Und warum diese hektische Eile? – Weil der GrothGruppe vertraglich zugesagt wurde, das Verfahren bis zum 30. November abgeschlossen zu haben, und weil man sich die Debatte um diesen fragwürdigen B-Plan und die komplett unterlassene Abwägung der Einwendungen aus der Beteiligung der Träger öffentlicher Belange und aus der öffentlichen Auslegung sparen wollte! Das gesamte Planungsverfahren ist im Grunde eine Farce, weil das Ergebnis seit Jahren feststand.
Herr Brauner! Da kann ich Ihnen mal ein bisschen auf die Sprünge helfen: An dem Bebauungsplan wird nicht seit 20 Jahren gearbeitet. Das wird jetzt seit knapp drei Jahren getan. Alles andere, nämlich all das, was Eingang in die planerischen Festsetzungen des Bebauungsplans gefunden hat, wurde vorher in einem Vertrag mit Herrn Groth und seinem Vorgänger, der CA Immo, über den Mauerpark vereinbart. Groth war verbindlich vertraglich zugesagt worden, wie viel er da bauen darf. Der Senat hat sogar Ausgleichszahlungen für jeden Quadratmeter in Aussicht gestellt, der weniger verwertbar ist als die
vereinbarte Nutzfläche in dem Vertrag – als Renditeausgleich. Der Senat räumt in seiner Planbegründung selbst ein, dass vertragliche Lösungen hinsichtlich Klima, Lärmschutz und Nachbarschaftsbelastungen nicht möglich waren, weil das die angestrebte bauliche Auslastung eingeschränkt hätte.
Damit haben Sie gleich zwei wesentliche Planungsgrundsätze verletzt: Erstens – das Entwicklungsgebot! Dieser Plan widerspricht dem Flächennutzungsplan. Das ist ein gravierender Rechtsverstoß. Das entsprechende Gutachten können Sie sich bei meiner Fraktion abholen.
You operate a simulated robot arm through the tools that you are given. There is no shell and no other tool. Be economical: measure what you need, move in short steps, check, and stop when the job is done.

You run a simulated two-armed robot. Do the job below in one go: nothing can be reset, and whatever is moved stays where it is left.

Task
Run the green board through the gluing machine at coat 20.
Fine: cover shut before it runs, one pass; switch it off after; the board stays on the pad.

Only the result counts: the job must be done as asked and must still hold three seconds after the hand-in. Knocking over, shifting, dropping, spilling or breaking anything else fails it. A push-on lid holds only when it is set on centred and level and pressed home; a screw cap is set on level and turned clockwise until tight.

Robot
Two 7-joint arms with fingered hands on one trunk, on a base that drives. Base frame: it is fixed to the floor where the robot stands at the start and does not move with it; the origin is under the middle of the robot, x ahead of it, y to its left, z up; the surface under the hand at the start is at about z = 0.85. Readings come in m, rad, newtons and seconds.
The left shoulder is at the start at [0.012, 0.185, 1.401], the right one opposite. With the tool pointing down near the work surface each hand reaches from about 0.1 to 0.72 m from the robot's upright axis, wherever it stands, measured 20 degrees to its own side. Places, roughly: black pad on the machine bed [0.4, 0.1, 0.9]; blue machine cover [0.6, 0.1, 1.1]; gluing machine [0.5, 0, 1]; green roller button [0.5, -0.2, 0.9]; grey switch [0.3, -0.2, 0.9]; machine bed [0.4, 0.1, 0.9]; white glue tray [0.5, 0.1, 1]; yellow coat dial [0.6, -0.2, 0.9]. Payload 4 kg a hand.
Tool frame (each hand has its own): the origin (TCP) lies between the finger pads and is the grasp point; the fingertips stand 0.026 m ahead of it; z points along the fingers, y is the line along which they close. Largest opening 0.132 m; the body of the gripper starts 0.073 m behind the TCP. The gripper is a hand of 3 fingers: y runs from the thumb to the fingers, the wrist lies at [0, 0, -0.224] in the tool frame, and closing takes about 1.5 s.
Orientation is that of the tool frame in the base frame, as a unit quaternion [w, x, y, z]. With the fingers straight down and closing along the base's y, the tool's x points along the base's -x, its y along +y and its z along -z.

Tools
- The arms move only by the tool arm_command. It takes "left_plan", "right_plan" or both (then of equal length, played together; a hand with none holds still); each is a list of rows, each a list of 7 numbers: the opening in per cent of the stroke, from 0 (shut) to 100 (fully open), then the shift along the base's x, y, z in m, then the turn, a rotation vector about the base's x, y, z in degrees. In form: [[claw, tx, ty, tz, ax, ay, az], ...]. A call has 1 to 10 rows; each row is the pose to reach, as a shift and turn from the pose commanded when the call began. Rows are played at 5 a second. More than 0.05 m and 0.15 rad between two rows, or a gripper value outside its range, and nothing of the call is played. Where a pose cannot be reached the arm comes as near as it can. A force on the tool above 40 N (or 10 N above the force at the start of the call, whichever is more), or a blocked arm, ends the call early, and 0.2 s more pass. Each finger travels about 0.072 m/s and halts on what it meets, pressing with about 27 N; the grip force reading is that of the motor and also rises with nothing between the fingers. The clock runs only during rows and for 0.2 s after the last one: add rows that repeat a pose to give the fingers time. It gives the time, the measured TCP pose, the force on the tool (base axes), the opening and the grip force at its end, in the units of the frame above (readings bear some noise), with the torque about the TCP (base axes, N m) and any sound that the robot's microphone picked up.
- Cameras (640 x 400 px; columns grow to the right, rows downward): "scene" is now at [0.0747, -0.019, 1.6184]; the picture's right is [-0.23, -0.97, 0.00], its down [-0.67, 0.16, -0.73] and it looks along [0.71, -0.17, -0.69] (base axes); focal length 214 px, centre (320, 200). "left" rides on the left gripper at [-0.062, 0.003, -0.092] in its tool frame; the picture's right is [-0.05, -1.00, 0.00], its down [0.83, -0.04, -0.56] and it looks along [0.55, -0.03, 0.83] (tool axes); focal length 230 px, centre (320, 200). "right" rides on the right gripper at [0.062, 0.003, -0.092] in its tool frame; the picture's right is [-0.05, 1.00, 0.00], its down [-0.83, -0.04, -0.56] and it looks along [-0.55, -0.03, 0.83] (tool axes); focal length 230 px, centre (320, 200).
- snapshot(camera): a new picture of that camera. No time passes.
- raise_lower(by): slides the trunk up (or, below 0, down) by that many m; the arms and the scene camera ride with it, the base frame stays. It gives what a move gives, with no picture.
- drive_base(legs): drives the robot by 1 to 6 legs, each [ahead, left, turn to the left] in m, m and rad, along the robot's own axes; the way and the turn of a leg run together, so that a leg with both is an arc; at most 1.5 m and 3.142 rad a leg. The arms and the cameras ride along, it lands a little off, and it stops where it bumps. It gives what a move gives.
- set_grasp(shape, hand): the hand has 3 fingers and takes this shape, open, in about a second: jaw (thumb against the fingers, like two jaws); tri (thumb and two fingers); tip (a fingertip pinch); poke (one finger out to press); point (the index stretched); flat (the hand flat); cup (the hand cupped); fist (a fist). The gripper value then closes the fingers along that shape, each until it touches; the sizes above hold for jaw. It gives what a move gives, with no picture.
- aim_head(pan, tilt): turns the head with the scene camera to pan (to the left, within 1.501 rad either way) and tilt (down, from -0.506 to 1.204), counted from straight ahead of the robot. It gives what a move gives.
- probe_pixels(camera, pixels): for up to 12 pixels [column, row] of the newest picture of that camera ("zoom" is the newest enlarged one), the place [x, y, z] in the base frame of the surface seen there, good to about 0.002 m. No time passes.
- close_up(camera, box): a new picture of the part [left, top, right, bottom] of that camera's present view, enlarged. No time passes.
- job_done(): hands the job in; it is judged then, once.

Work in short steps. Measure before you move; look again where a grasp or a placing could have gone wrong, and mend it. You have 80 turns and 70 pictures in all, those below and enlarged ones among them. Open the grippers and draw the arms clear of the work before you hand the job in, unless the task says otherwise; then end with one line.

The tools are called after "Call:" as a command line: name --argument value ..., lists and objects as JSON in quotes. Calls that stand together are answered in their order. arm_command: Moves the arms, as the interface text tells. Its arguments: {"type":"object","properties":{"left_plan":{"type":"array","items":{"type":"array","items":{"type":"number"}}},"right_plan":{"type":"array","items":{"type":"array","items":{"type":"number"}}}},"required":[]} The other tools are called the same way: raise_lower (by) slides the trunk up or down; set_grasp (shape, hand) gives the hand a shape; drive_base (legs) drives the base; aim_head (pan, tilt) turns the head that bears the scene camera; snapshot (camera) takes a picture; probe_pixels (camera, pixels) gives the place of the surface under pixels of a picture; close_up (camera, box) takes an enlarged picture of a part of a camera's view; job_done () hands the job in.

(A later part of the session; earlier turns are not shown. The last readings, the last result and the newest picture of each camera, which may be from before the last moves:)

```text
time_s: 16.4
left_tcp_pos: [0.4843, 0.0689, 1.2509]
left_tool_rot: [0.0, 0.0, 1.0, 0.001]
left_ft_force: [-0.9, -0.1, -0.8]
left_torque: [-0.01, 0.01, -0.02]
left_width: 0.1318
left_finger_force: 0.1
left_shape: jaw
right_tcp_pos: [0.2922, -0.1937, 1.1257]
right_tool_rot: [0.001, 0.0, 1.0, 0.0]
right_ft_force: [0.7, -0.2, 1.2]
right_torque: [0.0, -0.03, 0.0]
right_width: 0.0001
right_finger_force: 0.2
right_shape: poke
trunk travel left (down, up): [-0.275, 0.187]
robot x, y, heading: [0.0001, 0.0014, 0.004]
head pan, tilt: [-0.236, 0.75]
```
Im Flächennutzungsplan ist das Grün- und Erholungsfläche.
Zweitens – das Koppelungsverbot! Das Ergebnis des Verfahrens war nicht nur hinsichtlich der generellen Planungsziele, sondern auch hinsichtlich des Maßes und der Art der Nutzung durch Verträge mit Groth längst festgelegt. Sie hätten den B-Plan auch viel schneller erarbeiten können, denn es stand ja schon alles in den Verträgen, und abgewogen werden musste nicht mehr. Sowohl bei der frühzeitigen Bürgerbeteiligung – bei der übrigens ein ganz anderer B-Plan Grundlage der Auslegung war – als auch bei der Auslegung zu Beginn des Jahres 2015 war die Beteiligung so groß wie noch nie bei einem solchen Verfahren in Berlin. Und was macht der Senat? – Alle, wirklich alle Einwendungen und Anregungen sind zu 100 Prozent in der Tonne gelandet. Ich finde das unfassbar.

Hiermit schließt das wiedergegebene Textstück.